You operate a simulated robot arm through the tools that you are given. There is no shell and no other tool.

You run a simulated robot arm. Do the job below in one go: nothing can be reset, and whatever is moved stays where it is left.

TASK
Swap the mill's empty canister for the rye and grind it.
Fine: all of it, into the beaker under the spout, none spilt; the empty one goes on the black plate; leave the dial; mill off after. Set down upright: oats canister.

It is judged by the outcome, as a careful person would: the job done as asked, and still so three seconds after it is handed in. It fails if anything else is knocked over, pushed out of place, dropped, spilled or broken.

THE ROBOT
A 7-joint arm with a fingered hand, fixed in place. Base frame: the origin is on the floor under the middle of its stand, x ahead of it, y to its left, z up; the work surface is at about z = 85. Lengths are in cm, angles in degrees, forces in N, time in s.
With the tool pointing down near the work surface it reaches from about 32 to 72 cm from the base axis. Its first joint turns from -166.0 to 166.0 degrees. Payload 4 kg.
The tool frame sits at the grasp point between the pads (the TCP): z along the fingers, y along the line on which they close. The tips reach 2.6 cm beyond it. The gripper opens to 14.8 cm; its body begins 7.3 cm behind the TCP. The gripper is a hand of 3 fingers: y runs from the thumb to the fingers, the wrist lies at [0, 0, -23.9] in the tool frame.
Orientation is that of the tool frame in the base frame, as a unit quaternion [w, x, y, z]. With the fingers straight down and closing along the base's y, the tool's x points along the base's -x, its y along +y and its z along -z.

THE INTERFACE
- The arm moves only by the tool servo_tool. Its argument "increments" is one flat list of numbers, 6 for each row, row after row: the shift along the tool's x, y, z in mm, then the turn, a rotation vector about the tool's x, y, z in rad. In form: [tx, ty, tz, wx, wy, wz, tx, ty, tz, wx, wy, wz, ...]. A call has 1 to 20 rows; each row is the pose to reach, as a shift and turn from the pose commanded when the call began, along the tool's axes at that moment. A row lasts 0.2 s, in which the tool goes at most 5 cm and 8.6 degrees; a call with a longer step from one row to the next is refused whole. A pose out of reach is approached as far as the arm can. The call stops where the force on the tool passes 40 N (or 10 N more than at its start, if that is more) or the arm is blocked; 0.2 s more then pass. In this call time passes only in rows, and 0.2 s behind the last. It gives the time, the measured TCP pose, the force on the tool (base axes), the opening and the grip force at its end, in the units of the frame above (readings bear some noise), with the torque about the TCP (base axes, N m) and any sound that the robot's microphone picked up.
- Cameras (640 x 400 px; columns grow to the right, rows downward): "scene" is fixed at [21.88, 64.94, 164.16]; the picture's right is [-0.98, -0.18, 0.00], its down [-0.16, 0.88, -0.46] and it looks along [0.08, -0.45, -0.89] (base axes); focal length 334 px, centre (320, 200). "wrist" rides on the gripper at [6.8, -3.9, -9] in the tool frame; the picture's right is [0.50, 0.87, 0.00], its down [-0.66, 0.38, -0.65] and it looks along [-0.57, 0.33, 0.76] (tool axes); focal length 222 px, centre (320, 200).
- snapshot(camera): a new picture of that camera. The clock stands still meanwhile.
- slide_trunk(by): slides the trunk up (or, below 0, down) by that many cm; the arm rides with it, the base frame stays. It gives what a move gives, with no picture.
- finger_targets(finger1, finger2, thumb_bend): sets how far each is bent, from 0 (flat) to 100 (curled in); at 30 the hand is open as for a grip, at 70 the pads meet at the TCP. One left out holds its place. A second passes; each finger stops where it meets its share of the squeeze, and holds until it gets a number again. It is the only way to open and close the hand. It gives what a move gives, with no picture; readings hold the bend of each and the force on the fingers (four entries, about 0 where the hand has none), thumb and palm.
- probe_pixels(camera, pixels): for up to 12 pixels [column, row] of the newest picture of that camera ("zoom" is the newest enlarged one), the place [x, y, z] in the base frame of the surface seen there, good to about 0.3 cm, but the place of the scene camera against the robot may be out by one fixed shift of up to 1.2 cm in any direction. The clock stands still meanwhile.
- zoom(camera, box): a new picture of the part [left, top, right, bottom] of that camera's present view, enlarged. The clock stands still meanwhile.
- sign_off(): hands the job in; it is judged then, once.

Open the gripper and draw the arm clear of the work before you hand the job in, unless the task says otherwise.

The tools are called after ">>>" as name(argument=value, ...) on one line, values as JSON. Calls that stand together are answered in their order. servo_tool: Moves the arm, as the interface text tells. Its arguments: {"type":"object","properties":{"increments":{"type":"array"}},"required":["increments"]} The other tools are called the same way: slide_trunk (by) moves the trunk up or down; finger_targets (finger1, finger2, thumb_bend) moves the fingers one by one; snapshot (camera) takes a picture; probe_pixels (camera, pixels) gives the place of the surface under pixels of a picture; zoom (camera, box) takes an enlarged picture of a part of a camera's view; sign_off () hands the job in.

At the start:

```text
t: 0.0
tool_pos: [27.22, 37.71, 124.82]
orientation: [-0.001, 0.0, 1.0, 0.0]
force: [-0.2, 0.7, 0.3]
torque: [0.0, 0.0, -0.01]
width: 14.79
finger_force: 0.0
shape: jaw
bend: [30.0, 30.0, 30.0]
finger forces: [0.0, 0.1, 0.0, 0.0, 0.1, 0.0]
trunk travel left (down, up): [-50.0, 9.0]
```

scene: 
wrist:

---------------

_WORK TO BE COMPLETED_
Give the data again, exactly as it stands.

_REPLY TO THE TASK_
You operate a simulated robot arm through the tools that you are given. There is no shell and no other tool.

You run a simulated robot arm. Do the job below in one go: nothing can be reset, and whatever is moved stays where it is left.

TASK
Swap the mill's empty canister for the rye and grind it.
Fine: all of it, into the beaker under the spout, none spilt; the empty one goes on the black plate; leave the dial; mill off after. Set down upright: oats canister.

It is judged by the outcome, as a careful person would: the job done as asked, and still so three seconds after it is handed in. It fails if anything else is knocked over, pushed out of place, dropped, spilled or broken.

THE ROBOT
A 7-joint arm with a fingered hand, fixed in place. Base frame: the origin is on the floor under the middle of its stand, x ahead of it, y to its left, z up; the work surface is at about z = 85. Lengths are in cm, angles in degrees, forces in N, time in s.
With the tool pointing down near the work surface it reaches from about 32 to 72 cm from the base axis. Its first joint turns from -166.0 to 166.0 degrees. Payload 4 kg.
The tool frame sits at the grasp point between the pads (the TCP): z along the fingers, y along the line on which they close. The tips reach 2.6 cm beyond it. The gripper opens to 14.8 cm; its body begins 7.3 cm behind the TCP. The gripper is a hand of 3 fingers: y runs from the thumb to the fingers, the wrist lies at [0, 0, -23.9] in the tool frame.
Orientation is that of the tool frame in the base frame, as a unit quaternion [w, x, y, z]. With the fingers straight down and closing along the base's y, the tool's x points along the base's -x, its y along +y and its z along -z.

THE INTERFACE
- The arm moves only by the tool servo_tool. Its argument "increments" is one flat list of numbers, 6 for each row, row after row: the shift along the tool's x, y, z in mm, then the turn, a rotation vector about the tool's x, y, z in rad. In form: [tx, ty, tz, wx, wy, wz, tx, ty, tz, wx, wy, wz, ...]. A call has 1 to 20 rows; each row is the pose to reach, as a shift and turn from the pose commanded when the call began, along the tool's axes at that moment. A row lasts 0.2 s, in which the tool goes at most 5 cm and 8.6 degrees; a call with a longer step from one row to the next is refused whole. A pose out of reach is approached as far as the arm can. The call stops where the force on the tool passes 40 N (or 10 N more than at its start, if that is more) or the arm is blocked; 0.2 s more then pass. In this call time passes only in rows, and 0.2 s behind the last. It gives the time, the measured TCP pose, the force on the tool (base axes), the opening and the grip force at its end, in the units of the frame above (readings bear some noise), with the torque about the TCP (base axes, N m) and any sound that the robot's microphone picked up.
- Cameras (640 x 400 px; columns grow to the right, rows downward): "scene" is fixed at [21.88, 64.94, 164.16]; the picture's right is [-0.98, -0.18, 0.00], its down [-0.16, 0.88, -0.46] and it looks along [0.08, -0.45, -0.89] (base axes); focal length 334 px, centre (320, 200). "wrist" rides on the gripper at [6.8, -3.9, -9] in the tool frame; the picture's right is [0.50, 0.87, 0.00], its down [-0.66, 0.38, -0.65] and it looks along [-0.57, 0.33, 0.76] (tool axes); focal length 222 px, centre (320, 200).
- snapshot(camera): a new picture of that camera. The clock stands still meanwhile.
- slide_trunk(by): slides the trunk up (or, below 0, down) by that many cm; the arm rides with it, the base frame stays. It gives what a move gives, with no picture.
- finger_targets(finger1, finger2, thumb_bend): sets how far each is bent, from 0 (flat) to 100 (curled in); at 30 the hand is open as for a grip, at 70 the pads meet at the TCP. One left out holds its place. A second passes; each finger stops where it meets its share of the squeeze, and holds until it gets a number again. It is the only way to open and close the hand. It gives what a move gives, with no picture; readings hold the bend of each and the force on the fingers (four entries, about 0 where the hand has none), thumb and palm.
- probe_pixels(camera, pixels): for up to 12 pixels [column, row] of the newest picture of that camera ("zoom" is the newest enlarged one), the place [x, y, z] in the base frame of the surface seen there, good to about 0.3 cm, but the place of the scene camera against the robot may be out by one fixed shift of up to 1.2 cm in any direction. The clock stands still meanwhile.
- zoom(camera, box): a new picture of the part [left, top, right, bottom] of that camera's present view, enlarged. The clock stands still meanwhile.
- sign_off(): hands the job in; it is judged then, once.

Open the gripper and draw the arm clear of the work before you hand the job in, unless the task says otherwise.

The tools are called after ">>>" as name(argument=value, ...) on one line, values as JSON. Calls that stand together are answered in their order. servo_tool: Moves the arm, as the interface text tells. Its arguments: {"type":"object","properties":{"increments":{"type":"array"}},"required":["increments"]} The other tools are called the same way: slide_trunk (by) moves the trunk up or down; finger_targets (finger1, finger2, thumb_bend) moves the fingers one by one; snapshot (camera) takes a picture; probe_pixels (camera, pixels) gives the place of the surface under pixels of a picture; zoom (camera, box) takes an enlarged picture of a part of a camera's view; sign_off () hands the job in.

At the start:

```text
t: 0.0
tool_pos: [27.22, 37.71, 124.82]
orientation: [-0.001, 0.0, 1.0, 0.0]
force: [-0.2, 0.7, 0.3]
torque: [0.0, 0.0, -0.01]
width: 14.79
finger_force: 0.0
shape: jaw
bend: [30.0, 30.0, 30.0]
finger forces: [0.0, 0.1, 0.0, 0.0, 0.1, 0.0]
trunk travel left (down, up): [-50.0, 9.0]
```

scene: 
wrist:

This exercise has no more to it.